>> begin Provided records

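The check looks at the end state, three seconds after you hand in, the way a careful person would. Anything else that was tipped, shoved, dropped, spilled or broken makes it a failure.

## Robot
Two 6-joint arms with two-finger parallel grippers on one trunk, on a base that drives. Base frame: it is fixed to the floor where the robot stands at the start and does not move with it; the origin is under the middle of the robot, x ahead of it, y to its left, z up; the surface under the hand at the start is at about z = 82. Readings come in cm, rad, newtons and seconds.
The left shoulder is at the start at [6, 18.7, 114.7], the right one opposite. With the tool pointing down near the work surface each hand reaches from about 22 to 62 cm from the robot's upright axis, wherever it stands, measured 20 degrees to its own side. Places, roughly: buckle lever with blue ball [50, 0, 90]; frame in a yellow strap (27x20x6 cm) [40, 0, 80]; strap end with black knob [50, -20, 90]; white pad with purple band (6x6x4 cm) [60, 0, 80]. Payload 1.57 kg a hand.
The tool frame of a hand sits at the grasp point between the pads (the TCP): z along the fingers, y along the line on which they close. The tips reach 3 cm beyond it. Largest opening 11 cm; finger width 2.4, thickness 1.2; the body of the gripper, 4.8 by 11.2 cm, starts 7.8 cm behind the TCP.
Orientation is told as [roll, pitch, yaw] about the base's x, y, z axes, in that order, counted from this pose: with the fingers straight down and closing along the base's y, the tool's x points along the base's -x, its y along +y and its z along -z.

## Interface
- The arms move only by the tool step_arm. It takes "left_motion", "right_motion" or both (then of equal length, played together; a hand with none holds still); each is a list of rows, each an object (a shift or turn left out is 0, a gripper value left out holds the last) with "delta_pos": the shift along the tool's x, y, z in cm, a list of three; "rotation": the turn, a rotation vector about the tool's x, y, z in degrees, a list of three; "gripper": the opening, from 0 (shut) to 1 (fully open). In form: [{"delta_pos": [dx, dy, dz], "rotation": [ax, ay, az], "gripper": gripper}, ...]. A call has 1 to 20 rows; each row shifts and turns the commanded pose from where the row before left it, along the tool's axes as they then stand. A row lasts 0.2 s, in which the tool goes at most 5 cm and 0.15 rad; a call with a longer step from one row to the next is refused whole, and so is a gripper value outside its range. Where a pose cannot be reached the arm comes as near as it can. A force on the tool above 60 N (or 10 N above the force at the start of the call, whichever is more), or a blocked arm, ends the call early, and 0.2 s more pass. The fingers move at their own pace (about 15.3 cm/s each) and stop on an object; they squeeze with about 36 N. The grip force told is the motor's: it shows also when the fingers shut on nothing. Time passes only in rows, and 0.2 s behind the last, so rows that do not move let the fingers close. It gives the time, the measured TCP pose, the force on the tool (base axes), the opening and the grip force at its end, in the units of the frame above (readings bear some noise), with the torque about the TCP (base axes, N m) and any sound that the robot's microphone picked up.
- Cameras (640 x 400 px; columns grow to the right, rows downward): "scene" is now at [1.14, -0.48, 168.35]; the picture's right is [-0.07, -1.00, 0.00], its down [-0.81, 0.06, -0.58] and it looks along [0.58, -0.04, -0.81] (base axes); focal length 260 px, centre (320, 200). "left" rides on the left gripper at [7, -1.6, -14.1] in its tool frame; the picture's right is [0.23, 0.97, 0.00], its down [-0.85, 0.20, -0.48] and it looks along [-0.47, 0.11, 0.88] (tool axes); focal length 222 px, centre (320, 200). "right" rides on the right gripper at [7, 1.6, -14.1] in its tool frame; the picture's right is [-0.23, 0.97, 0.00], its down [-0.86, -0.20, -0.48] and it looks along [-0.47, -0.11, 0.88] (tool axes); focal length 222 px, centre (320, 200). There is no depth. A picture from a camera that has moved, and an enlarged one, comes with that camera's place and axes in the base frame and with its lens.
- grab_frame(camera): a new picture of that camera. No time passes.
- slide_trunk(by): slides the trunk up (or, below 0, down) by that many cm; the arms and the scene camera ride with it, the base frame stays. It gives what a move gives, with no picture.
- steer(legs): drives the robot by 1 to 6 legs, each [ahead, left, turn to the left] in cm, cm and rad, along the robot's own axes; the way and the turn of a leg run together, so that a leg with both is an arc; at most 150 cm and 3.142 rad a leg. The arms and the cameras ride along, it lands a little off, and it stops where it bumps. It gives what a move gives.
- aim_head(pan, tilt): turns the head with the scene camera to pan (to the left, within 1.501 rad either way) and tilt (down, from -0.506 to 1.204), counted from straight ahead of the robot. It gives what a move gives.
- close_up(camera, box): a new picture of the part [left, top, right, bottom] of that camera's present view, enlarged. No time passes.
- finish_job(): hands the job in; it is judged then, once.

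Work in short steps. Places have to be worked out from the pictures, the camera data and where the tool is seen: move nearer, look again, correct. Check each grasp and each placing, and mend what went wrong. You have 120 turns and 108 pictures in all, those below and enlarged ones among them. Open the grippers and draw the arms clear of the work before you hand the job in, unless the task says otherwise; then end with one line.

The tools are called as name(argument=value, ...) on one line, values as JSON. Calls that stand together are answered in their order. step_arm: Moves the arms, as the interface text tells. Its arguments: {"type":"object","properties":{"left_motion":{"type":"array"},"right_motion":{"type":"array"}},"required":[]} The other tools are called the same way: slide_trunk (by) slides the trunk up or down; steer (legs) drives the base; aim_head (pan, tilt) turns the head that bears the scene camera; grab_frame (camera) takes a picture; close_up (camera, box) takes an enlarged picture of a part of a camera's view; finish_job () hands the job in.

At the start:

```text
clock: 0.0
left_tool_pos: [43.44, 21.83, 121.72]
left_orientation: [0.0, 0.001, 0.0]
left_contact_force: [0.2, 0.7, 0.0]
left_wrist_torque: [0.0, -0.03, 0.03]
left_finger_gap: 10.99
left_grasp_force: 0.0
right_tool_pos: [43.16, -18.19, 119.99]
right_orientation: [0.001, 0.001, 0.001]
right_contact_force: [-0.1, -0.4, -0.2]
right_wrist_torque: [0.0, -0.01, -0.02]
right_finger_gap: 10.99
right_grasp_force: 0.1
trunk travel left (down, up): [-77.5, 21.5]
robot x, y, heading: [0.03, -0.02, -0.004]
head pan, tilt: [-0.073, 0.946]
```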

>> end Provided records
>> begin Provided records

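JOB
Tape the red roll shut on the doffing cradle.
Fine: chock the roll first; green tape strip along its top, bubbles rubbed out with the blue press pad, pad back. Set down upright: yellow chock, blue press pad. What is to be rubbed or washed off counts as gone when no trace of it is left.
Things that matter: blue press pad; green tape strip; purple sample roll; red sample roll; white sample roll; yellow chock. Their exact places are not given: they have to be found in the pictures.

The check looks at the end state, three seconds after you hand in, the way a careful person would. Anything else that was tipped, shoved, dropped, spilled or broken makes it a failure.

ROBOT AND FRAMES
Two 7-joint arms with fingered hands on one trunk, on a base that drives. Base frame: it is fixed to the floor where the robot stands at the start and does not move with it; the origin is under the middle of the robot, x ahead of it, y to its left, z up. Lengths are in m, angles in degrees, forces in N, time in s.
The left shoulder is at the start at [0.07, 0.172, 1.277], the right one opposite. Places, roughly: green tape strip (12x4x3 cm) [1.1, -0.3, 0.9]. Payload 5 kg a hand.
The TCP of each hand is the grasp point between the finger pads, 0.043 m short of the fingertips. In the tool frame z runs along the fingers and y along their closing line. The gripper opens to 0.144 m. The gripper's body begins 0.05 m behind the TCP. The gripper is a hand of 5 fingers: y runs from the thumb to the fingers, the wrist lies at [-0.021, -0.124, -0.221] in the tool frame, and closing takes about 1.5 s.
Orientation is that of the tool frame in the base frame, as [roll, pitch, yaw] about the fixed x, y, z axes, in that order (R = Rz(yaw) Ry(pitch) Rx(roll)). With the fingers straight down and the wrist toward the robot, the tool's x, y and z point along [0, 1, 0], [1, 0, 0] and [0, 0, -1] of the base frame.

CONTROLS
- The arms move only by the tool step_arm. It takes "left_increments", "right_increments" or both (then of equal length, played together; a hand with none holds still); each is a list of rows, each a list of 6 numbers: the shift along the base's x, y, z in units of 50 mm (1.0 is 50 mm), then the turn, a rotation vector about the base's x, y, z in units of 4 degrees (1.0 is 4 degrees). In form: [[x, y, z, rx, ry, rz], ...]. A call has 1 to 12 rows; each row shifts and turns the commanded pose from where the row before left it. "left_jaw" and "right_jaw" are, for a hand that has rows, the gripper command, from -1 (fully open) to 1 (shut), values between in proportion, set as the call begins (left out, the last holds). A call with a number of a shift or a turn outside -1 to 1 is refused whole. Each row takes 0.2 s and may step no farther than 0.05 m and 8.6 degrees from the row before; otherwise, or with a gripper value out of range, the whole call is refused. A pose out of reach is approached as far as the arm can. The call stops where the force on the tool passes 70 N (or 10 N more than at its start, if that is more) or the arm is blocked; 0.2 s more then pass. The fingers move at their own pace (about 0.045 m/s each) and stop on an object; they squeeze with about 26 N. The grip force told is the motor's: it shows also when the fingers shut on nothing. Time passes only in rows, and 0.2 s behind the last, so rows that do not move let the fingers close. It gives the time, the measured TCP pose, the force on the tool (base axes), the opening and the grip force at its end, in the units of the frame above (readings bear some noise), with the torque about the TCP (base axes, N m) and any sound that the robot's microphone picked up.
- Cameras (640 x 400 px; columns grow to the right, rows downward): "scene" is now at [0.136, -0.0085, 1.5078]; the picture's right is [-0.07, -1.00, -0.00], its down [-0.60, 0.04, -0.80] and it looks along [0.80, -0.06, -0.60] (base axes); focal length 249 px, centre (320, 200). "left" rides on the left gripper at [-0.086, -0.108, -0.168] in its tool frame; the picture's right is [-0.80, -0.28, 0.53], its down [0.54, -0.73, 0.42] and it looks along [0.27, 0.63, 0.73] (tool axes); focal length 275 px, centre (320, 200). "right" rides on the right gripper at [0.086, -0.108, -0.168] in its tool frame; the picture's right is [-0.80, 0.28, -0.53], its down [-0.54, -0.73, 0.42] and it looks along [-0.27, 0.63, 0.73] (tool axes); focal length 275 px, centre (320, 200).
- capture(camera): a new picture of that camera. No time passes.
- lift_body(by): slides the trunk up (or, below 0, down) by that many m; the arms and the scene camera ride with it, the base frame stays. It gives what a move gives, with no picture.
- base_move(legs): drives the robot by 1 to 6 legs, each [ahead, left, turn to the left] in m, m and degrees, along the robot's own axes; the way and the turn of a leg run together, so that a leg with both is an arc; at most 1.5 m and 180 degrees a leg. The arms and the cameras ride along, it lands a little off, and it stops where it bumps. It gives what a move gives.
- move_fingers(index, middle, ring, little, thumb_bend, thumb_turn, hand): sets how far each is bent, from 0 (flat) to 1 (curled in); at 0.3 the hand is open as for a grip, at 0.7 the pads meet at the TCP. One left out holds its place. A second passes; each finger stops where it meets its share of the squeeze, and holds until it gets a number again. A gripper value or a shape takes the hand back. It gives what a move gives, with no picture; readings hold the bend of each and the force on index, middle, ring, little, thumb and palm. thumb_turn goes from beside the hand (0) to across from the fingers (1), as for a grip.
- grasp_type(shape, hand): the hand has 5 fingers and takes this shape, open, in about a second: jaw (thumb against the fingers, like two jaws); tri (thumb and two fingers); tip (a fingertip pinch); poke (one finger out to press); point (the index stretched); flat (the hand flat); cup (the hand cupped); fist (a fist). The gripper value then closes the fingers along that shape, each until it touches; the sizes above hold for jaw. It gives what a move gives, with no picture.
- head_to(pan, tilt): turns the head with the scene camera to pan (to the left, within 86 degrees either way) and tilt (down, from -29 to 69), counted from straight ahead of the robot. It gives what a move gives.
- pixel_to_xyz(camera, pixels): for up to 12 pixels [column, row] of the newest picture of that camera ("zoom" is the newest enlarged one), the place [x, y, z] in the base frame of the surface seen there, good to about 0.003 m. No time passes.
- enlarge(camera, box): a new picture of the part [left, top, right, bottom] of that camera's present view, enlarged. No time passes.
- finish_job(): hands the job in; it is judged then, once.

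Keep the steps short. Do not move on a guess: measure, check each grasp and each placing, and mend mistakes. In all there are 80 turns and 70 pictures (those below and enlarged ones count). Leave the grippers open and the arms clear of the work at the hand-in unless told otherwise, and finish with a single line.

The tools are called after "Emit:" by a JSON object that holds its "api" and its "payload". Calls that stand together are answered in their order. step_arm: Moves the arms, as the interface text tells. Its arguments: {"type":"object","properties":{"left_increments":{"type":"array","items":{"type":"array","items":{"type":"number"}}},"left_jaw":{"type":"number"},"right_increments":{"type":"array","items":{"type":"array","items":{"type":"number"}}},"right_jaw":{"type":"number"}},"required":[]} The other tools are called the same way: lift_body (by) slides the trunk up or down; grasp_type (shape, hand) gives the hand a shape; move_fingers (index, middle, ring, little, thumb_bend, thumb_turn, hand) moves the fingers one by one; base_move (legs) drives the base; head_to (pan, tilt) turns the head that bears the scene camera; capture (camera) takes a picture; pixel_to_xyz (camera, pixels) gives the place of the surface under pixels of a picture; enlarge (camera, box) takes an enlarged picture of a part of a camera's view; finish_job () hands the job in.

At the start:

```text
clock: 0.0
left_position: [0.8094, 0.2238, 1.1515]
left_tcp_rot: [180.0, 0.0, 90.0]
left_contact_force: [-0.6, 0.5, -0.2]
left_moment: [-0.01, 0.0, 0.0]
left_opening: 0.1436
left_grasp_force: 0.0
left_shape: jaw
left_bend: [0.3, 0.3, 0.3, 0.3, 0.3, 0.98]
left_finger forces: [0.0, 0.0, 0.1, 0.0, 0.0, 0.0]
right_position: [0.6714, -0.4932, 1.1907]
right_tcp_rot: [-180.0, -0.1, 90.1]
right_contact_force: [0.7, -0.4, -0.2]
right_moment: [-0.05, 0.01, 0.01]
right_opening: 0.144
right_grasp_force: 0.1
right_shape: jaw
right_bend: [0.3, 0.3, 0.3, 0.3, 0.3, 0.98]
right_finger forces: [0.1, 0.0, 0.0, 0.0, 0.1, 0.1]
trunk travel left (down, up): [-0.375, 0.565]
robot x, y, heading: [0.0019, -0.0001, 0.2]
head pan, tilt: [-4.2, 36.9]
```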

>> end Provided records

* **Given instruction**
Your answer should be a single number: the count of lines in the entries that contain the word "chock".

* **Task answer**
2